In a similar vein, Sunstein repeatedly asserts that “there is nothing that interpretation just is.” I happen to think that statement plainly wrong on its face, and in another place might feel obliged to explain why that is so. But this is a review of what Sunstein has to say on the subject, and not once in this book does he give the reader a reason to believe he is right about that. He supplies various accounts of motivations for rejecting the view that interpretation “just is” something, that something being an effort to give an informed account of the fixed meaning of a text. But motivations for rejecting an argument, it should go without saying, are not reasons.

Perhaps Sunstein has spent so much time on the terrain of the behavioral sciences, where various impulses and motives for action commonly stand in for reasons, that he cannot find his way back to the law or to textual interpretation, where only reasons minted in the coin of rational argument have any purchasing power. But that is speculation.
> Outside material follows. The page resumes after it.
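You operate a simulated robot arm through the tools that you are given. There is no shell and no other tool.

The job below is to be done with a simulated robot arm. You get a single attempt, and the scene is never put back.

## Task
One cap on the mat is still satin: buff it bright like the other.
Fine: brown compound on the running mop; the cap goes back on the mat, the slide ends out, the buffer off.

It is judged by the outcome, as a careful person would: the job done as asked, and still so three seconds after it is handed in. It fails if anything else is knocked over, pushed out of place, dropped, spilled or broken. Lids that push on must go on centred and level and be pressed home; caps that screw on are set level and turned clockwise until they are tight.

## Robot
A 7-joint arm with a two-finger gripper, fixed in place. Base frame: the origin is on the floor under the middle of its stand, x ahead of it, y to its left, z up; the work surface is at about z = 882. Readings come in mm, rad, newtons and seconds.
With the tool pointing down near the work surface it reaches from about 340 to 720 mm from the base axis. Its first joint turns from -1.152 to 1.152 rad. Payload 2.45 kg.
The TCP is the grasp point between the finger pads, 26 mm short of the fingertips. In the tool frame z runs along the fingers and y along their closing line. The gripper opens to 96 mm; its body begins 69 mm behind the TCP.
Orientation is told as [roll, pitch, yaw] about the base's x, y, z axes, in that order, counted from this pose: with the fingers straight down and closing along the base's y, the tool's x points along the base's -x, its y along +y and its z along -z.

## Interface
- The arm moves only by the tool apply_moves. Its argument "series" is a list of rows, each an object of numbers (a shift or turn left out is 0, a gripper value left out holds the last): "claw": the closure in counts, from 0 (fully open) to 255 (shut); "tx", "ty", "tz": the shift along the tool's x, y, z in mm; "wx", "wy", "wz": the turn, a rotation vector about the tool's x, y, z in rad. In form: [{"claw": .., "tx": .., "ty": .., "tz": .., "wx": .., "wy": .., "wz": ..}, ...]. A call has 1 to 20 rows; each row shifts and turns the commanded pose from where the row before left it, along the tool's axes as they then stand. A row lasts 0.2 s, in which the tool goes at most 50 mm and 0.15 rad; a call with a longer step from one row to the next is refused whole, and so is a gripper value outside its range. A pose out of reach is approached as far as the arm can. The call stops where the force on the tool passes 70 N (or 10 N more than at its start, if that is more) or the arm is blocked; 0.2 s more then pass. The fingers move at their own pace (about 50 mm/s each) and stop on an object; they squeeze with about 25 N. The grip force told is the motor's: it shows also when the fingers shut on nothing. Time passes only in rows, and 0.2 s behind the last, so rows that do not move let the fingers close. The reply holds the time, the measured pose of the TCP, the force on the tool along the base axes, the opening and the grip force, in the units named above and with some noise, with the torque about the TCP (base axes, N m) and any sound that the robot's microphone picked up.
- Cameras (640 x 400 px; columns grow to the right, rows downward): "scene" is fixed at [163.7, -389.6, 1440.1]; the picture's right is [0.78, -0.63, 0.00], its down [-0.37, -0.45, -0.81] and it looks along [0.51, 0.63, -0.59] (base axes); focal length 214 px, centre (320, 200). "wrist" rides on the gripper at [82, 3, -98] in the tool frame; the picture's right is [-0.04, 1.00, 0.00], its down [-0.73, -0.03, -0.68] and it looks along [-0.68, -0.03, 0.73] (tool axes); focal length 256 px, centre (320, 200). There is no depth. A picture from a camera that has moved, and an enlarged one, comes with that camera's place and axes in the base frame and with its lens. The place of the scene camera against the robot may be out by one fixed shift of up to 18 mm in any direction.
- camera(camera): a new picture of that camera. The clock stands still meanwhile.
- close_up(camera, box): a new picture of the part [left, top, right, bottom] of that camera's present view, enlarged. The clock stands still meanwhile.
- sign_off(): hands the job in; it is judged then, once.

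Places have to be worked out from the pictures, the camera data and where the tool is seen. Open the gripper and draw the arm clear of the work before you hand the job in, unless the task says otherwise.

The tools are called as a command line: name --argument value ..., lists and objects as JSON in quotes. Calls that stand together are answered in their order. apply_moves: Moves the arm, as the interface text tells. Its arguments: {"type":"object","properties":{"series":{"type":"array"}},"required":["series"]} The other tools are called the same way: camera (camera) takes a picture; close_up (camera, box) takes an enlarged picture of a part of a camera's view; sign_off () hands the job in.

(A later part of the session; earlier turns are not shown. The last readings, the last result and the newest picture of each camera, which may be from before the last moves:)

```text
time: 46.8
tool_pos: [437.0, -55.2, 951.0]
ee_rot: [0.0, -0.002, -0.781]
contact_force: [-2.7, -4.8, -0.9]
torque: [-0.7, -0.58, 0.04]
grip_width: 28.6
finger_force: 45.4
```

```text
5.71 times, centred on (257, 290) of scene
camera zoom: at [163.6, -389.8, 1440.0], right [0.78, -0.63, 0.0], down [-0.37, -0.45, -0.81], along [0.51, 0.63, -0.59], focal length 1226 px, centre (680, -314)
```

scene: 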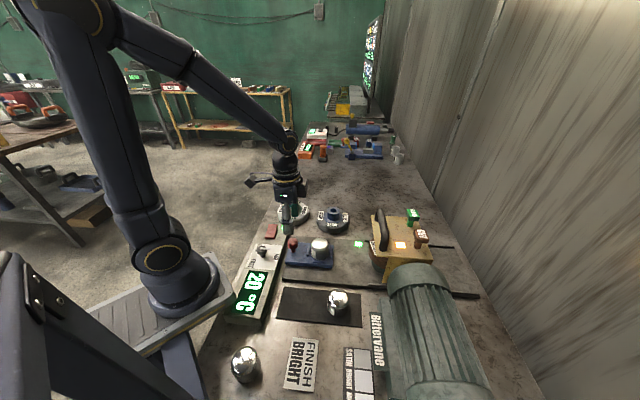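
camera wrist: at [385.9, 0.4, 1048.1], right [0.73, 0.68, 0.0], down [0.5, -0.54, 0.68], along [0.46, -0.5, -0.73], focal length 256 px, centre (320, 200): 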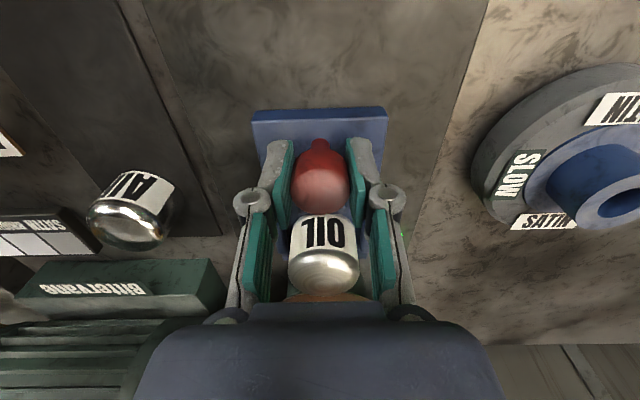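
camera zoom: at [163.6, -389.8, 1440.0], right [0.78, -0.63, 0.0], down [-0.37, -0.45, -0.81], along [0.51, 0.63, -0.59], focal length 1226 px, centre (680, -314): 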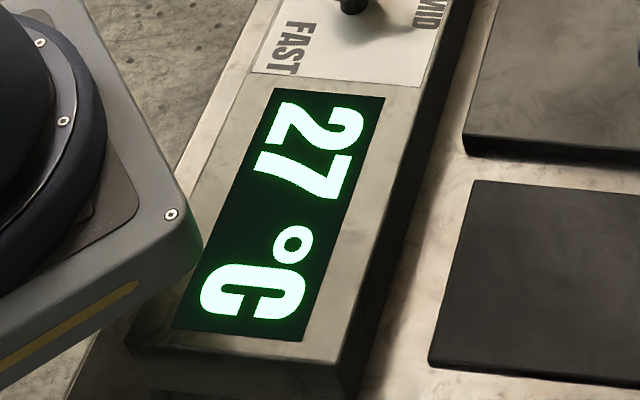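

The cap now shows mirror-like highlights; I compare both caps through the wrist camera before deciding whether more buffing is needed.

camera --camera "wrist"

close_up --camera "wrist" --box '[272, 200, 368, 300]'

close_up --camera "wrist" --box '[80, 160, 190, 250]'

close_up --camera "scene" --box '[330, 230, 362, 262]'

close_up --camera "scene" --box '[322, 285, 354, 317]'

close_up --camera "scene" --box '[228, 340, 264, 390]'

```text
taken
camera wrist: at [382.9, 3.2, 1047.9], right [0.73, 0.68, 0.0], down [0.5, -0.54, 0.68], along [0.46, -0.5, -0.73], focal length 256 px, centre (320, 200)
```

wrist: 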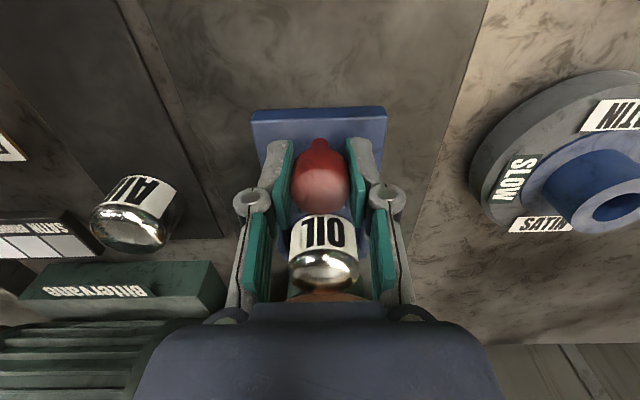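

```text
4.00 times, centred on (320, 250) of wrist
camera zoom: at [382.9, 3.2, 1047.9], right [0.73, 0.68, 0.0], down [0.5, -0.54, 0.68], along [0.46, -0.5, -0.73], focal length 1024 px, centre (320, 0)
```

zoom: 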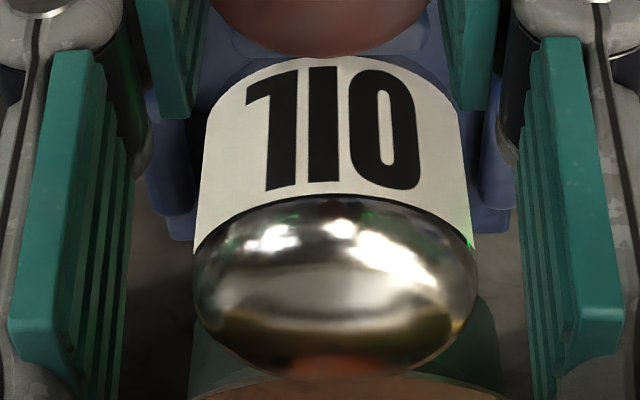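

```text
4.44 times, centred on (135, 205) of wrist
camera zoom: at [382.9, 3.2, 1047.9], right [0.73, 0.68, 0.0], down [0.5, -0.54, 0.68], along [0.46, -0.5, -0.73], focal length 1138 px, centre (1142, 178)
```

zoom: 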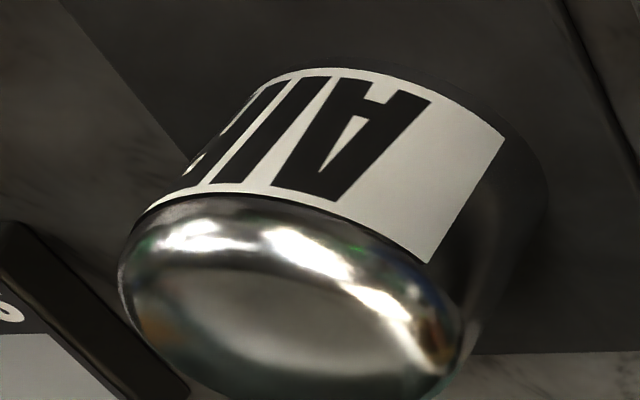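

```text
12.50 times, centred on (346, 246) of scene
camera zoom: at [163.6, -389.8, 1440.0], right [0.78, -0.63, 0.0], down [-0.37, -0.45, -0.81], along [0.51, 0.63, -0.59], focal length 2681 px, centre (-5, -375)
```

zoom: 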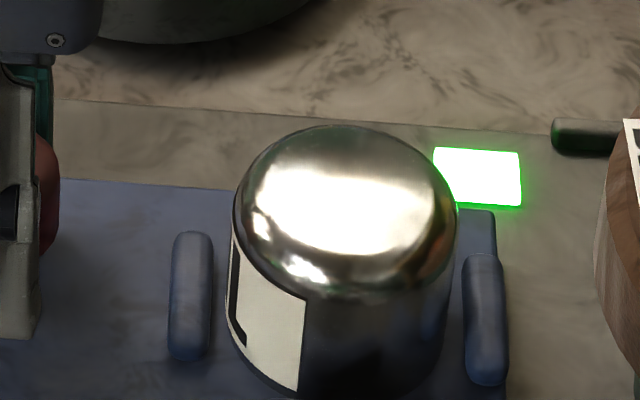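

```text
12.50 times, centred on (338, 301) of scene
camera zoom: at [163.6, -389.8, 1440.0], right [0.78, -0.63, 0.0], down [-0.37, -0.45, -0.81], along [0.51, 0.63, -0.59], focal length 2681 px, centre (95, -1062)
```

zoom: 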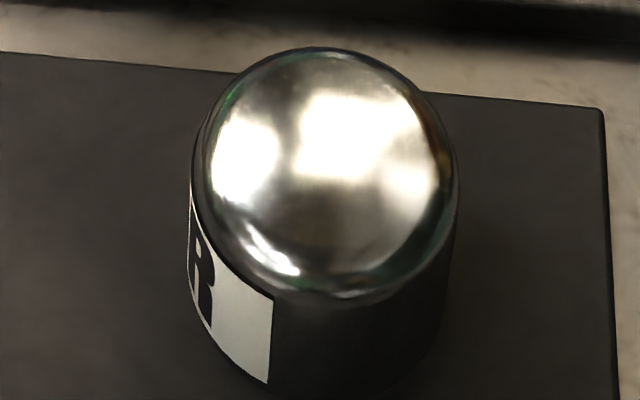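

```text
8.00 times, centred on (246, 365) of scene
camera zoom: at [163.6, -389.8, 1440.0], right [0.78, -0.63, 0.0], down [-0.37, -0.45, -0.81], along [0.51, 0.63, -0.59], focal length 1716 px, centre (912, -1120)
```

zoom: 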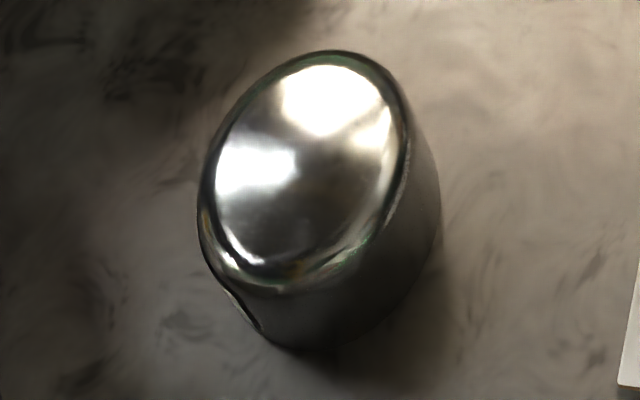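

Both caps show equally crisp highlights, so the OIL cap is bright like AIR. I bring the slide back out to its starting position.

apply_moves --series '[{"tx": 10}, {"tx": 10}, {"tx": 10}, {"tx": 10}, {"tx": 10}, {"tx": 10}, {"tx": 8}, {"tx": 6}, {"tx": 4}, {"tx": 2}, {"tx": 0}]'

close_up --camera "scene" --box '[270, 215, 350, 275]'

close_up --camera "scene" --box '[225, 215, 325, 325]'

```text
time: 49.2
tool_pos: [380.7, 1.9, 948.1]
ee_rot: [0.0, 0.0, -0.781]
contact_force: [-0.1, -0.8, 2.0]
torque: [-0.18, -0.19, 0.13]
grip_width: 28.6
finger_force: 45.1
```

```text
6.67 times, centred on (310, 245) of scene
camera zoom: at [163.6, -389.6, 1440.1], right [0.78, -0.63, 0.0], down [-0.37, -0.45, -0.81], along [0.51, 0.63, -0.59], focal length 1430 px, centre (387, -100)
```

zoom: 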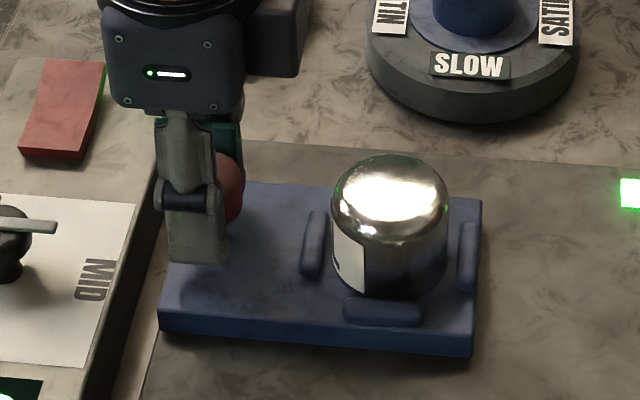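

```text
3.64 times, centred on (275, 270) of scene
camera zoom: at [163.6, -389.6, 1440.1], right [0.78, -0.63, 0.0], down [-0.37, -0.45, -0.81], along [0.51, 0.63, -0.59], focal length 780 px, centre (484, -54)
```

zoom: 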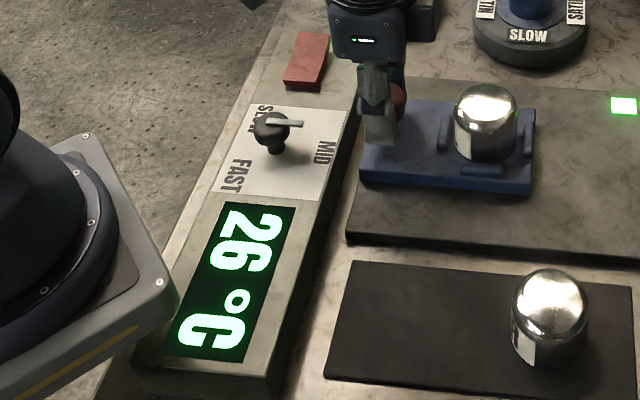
What is not speculation is that in the 165 pages of this book, there is not one logically valid argument for rejecting originalism and adopting Sunstein’s “moral reading” of the Constitution. There is simply a string of begged questions.

Such a substantial proportion of this book is devoted to textualism, originalism, and traditionalism that it is hard to escape the sense that Sunstein protests too much by repeatedly claiming that his moral-philosophizing “reflective equilibrium” is “the only game in town.” And in truth, he leaves his own preferred approach woefully underdeveloped.

But perhaps the imbalance is not surprising. When one looks at the work of the Supreme Court and the federal circuit courts of appeals, or at the most influential work being produced by legal scholars today, it appears that originalism and its close cousins, textualism and traditionalism, are truly the only game in town. Originalism itself is not one thing but several, with rival schools of thought about just how one may best arrive at the sound reading of the Constitution’s fixed meaning. Sunstein supplies something of a tour of these approaches, and even in his own critical account of them the reader can discern that they all have the virtue of being principled in insisting on premises first, conclusions after. It is a fair question for any originalist argument whether its advocate has tinkered with his premises or evidence in order to arrive at his desired conclusion. But at least originalists, as a class, observe the formalities of valid argument. This cannot be said for Sunstein.

I noted at the outset that Sunstein’s oft-repeated thesis is this: “Any theory [of constitutional interpretation] must be defended on the ground that it will make our constitutional order better rather than worse.” This statement itself he never defends; it is for Sunstein simply an axiom. And it is clear that by “better” he does not mean that the constitutional order becomes more perspicuous, or truer to its meaning or to the purposes of those who bequeathed it to us. He means more just in its broad substantive results.

It is a fair question for any originalist argument whether its advocate has tinkered with his premises or evidence in order to arrive at his desired conclusion. But at least originalists, as a class, observe the formalities of valid argument. This cannot be said for Sunstein.

 

But pursuing substantive justice, measured by “fixed points” standing apart from the Constitution (as Sunstein’s are), is precisely what interpreters of the Constitution must not do. At least we may say that it is not the job of interpretation as such. Once having interpreted the Constitution and laws, the work of lawmaking and administration has only begun, while the work of adjudication is essentially finished. Legislators and executives, in carrying out their proper functions, are free to pursue—and should pursue—those just aims in law and policy that will “make our constitutional order better rather than worse.” That is because legislators and executives are enjoined to do whatever the Constitution permits in their pursuit of the common good and are otherwise free to cling to their own “fixed points.” Judges, on the other hand, are not free to pursue justice as such, because they are enjoined to do only whatever the Constitution requires in the pursuit of justice—understood as norms of justice internal to the Constitution, not external to it.

The legislator or executive appropriately asks, “what can I do in pursuing justice, consistent with the Constitution and any other laws that bind my actions?” But the judge appropriately asks, “what must I do in pursuing justice, consistent with the Constitution and any other laws that bind my actions?” This difference is vital to the separation of powers, and no scintilla of its recognition appears in this book. To make the work of interpretation identical to the job of “making things better” is a category error. Unfortunately, that error is the foundation of Sunstein’s How to Interpret the Constitution.